Espacio de opinión en el que se aúnan las artes escénicas, el panorama político, el cine, la radio, y la televisión. Además de la cultura en general y la vida en particular. Su autor es Bernardo Sánchez Salas, escritor, doctor en filología hispánica y guionista.

Sobre el autor

Bernardo Sánchez Salas (Logroño, 1961) Escritor, Doctor en Filología Hispánica, guionista de cine y televisión y autor teatral: Premio Max en 2001 por la adaptación escénica de la película El verdugo y adaptador, también, de obras de Arthur Miller (El precio, nominado en 2003 al Max a la mejor adaptación), Tirso de Molina (La celosa de sí misma), Antonio de Solís y Rivadeneyra (Un bobo hace ciento) –ambas para la Compañía Nacional de Teatro Clásico-, Aristófanes (La asamblea de las mujeres), Edgar Neville (El baile), Howard Carter Beane (Como abejas atrapadas en la miel), Jeff Baron (Visitando al señor Green, nominado en 2007 al Max a la mejor adaptación) o Rafael Azcona (El pisito). Sus trabajos teatrales –realizados para unidades de producción públicas y privadas- han sido dirigidas por Luis Olmos, Jorge Eines, Tamzin Townsend, Juan Echanove, Sergio Renán, Esteve Ferrer, o Juan Carlos Pérez de La Fuente.

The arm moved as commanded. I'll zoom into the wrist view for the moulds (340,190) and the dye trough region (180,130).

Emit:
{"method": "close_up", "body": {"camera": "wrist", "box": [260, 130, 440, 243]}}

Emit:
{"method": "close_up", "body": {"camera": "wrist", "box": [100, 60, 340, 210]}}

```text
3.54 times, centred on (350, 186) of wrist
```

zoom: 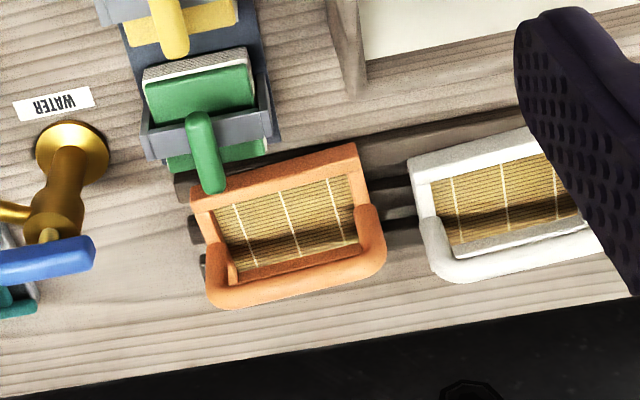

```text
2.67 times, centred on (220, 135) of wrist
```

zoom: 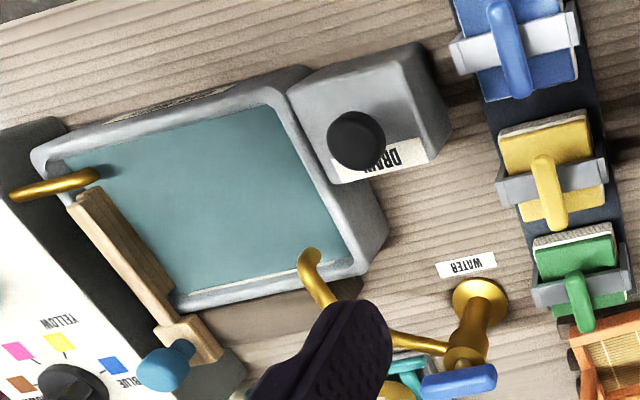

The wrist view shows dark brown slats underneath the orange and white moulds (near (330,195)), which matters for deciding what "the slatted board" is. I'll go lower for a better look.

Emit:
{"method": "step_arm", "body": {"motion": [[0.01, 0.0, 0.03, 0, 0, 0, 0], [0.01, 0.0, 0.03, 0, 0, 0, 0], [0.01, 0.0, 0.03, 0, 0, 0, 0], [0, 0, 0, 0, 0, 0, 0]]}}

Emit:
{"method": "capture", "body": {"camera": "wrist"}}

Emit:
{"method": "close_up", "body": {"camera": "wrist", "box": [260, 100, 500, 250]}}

Es también autor de textos teatrales originales como Donde cubre y La sonrisa del monstruo (dirigidos por Laura Ortega para la RESAD), El sillón de Sagasta (dirigido por Ricardo Romanos) y La vida inmóvil (dirigida por Frederic Roda). Ha publicado estudios sobre el dramaturgo del siglo XIX Bretón de los Herreros y editado algunas de sus obras; fue corresponsal de la revista El público. Autor del conjunto de relatos Sombras Saavedra (2001), publicado por José Luis Borau en “El Imán” y de monografías individuales y/o colectivas sobre Rafael Azcona, Bigas Luna, Luchino Visconti, Viçenc Lluch, José Luis Borau, Eduardo Ducay, Antonio Mingote, Pedro Olea, el Documental Español, la Literatura y el Cine en España o El Quijote y el Cine.